▸ What is being asked
Find each line with the word "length" in it, then give the total alone.

------------------------------------

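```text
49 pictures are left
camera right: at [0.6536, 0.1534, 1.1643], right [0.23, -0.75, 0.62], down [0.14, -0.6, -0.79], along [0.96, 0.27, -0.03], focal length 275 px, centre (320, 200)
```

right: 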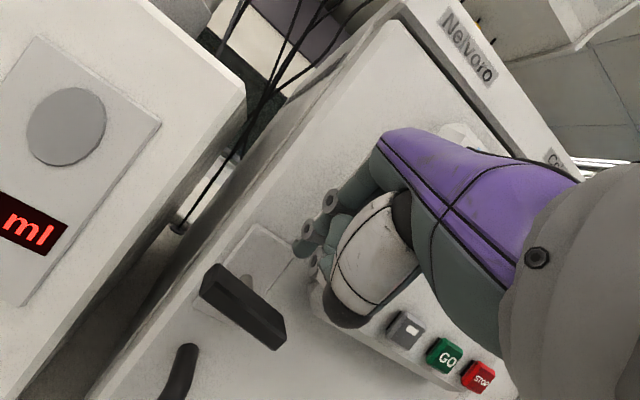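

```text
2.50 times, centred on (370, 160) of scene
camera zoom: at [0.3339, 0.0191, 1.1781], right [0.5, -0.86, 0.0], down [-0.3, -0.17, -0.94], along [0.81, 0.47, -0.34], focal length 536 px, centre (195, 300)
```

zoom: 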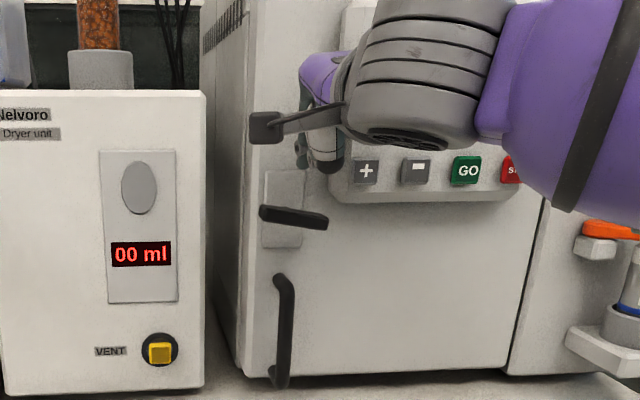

------------------------------------

▸ Answer for this exercise
2